Mungo Soggot
INDEPENDENT Broadcasting Authority (IBA) councillor Lyndall Shope-Mafole insisted this week that she and her colleagues have done nothing wrong and have nothing for which to apologise.
She was responding to the auditor general’s final report on the IBA, presented to Parliament on Wednesday, which criticised the organisation’s dire financial controls and misuse of company credit cards and travel allowances. The report did not single out individual miscreants.
Within hours, the IBA councillors named in the auditor general’s interim report, leaked last month, called a press conference and said they would not resign.
Shope-Mafole – one of the IBA councillors accused in the interim report of using her credit card for R70 000 private purchases and of enjoying an excessively expensive lifestyle at the taxpayers’ expense – said there had been many misconceptions about the councillors’ use of their credit cards. “I just think it is not looked at in its proper context. We had a policy which said that if we use them [the cards] for private purposes we have to pay it back.”
She said many other organisations had similar systems, but that the IBA’s policy had been changed last month.

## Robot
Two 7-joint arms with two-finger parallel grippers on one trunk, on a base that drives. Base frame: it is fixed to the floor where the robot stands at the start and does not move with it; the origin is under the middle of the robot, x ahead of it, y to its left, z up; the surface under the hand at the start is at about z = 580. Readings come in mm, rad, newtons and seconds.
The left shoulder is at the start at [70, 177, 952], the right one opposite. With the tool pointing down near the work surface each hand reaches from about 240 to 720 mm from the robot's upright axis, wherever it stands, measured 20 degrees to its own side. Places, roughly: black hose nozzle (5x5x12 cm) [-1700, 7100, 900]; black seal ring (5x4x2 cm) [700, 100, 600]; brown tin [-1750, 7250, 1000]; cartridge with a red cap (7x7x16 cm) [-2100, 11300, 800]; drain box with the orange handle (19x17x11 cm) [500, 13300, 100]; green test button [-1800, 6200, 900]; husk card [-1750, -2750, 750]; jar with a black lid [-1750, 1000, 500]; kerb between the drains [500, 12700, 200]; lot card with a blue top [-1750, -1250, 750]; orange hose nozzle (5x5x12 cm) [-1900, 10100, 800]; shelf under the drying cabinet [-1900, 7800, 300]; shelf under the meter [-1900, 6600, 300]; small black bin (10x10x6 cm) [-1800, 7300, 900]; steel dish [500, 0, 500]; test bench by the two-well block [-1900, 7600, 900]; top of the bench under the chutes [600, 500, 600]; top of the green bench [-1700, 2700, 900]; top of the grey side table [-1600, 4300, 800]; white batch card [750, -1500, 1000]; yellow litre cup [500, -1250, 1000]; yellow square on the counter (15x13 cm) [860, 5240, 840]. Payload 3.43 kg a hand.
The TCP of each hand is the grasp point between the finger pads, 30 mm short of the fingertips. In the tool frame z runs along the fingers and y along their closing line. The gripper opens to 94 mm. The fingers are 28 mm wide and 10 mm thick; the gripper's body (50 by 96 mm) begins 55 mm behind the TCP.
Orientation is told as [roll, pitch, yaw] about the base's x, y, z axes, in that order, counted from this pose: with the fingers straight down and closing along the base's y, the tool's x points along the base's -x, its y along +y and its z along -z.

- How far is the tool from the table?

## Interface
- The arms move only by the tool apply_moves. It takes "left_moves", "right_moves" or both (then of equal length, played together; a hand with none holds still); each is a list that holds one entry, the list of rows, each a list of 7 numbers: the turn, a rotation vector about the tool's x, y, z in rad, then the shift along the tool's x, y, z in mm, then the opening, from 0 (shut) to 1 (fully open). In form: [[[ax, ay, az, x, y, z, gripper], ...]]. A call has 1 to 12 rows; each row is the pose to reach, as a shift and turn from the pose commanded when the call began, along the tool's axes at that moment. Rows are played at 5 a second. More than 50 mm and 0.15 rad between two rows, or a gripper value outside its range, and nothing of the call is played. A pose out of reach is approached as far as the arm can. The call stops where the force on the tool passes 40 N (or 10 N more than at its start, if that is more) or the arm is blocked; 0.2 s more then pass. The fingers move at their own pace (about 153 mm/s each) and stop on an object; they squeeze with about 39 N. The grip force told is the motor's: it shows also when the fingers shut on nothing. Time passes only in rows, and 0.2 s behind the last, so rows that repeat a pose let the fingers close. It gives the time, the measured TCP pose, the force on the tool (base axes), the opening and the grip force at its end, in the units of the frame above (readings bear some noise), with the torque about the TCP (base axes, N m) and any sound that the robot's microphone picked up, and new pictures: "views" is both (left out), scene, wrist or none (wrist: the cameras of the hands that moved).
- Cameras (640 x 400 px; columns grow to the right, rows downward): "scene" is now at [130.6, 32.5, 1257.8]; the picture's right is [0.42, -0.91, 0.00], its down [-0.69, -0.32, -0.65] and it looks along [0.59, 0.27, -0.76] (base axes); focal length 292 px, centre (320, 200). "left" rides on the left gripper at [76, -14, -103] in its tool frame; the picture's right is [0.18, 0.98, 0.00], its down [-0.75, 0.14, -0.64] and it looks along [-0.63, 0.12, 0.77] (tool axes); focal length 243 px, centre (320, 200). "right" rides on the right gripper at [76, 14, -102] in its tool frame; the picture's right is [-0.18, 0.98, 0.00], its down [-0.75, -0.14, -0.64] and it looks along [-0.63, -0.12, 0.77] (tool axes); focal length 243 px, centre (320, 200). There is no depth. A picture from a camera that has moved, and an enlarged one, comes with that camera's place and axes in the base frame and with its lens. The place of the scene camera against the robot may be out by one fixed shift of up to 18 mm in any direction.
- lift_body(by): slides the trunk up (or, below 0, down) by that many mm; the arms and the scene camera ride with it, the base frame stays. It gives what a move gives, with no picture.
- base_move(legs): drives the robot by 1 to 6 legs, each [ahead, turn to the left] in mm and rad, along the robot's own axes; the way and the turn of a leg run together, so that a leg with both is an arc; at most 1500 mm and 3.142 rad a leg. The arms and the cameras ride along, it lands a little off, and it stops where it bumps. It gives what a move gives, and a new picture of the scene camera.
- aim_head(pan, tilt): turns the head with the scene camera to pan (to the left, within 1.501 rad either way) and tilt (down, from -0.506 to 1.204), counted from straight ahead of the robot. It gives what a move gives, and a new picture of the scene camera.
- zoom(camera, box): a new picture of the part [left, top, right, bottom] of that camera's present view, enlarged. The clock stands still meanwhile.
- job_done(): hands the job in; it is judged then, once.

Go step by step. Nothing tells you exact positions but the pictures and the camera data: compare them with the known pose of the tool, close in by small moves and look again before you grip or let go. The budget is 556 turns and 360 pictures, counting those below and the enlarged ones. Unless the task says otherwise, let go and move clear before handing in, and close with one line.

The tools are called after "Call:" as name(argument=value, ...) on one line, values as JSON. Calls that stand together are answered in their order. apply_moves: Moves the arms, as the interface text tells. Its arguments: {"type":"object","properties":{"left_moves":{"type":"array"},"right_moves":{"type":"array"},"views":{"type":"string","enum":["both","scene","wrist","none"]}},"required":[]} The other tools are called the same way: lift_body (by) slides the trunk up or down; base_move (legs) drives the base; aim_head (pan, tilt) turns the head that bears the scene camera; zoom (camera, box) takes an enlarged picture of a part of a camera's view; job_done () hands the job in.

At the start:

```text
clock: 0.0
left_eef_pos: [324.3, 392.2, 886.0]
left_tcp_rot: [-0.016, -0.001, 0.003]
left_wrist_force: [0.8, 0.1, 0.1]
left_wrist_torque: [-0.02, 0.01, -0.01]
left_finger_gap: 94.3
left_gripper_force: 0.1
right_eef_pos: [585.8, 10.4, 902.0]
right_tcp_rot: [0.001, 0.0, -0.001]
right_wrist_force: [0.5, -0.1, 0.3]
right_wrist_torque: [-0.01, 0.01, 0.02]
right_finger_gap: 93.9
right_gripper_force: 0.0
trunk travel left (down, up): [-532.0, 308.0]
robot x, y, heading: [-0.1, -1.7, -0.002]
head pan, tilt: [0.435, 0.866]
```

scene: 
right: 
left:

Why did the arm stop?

She denied a statement in the auditor general’s interim report that the council had ruled in August 1994 that the cards were meant for business use only.
“Nobody can say there was any unauthorised use of credit cards,” Shope-Mafole said. “The use of credit cards was done in terms of a policy that was agreed to.”
Shope-Mafole said that she and other councillors had merely borrowed money from the taxpayer temporarily. As far as the tardy reimbursement of private credit card expenditure was concerned, she simply did not have the time. “If you put it in context … we never had time.”
She showed a file of cheques she had made out to the IBA saying, “Nobody had to tell me to do this. I did it myself.”
The IBA’s council has yet to decide on the fate of its CEO, Harris Gxaweni, who has received a vote of no-confidence from staff. The original complaints by staff about IBA profligacy and mismanagement triggered the auditor general’s probe.
Shope-Mafole said it was possible that Gxaweni would not be fired. She said he had arrived at the IBA when there were barely any policies in place and that the council could not blame everything on him. “As the council we are the final people who are accountable for everything related to the IBA. We can’t go and blame the CEO.”
She added that no councillor had exceeded the limits imposed on their credit cards. “It could be open to abuse. I could buy Manhattan,” she joked. Asked whether the IBA owed an apology to taxpayers, she said: “Not really in the sense that we have misused money … To apologise for what?”
Shope-Mafole said the main lesson to be learnt from the report was that the IBA had to devote more time to setting up necessary policies. She defended her trips to Geneva, where she represents South Africa at the International Telecommunications Union. “For me the IBA is the primary task that the people of South Africa have given me. For me, I dedicate a lot of time, energy and emotion to it.
“However, the IBA is one small element in the overall building of South Africa. I believe I have tasks that are broader than just the IBA. I have other tasks as a citizen and as a person who has been actively involved in the struggle.”
Asked about her grilling in the press over the interim auditor general’s report while she was overseas, she said: “I have thought of suing, but I haven’t had the time.”
The IBA’s Staff Representative Committee was unavailable for comment.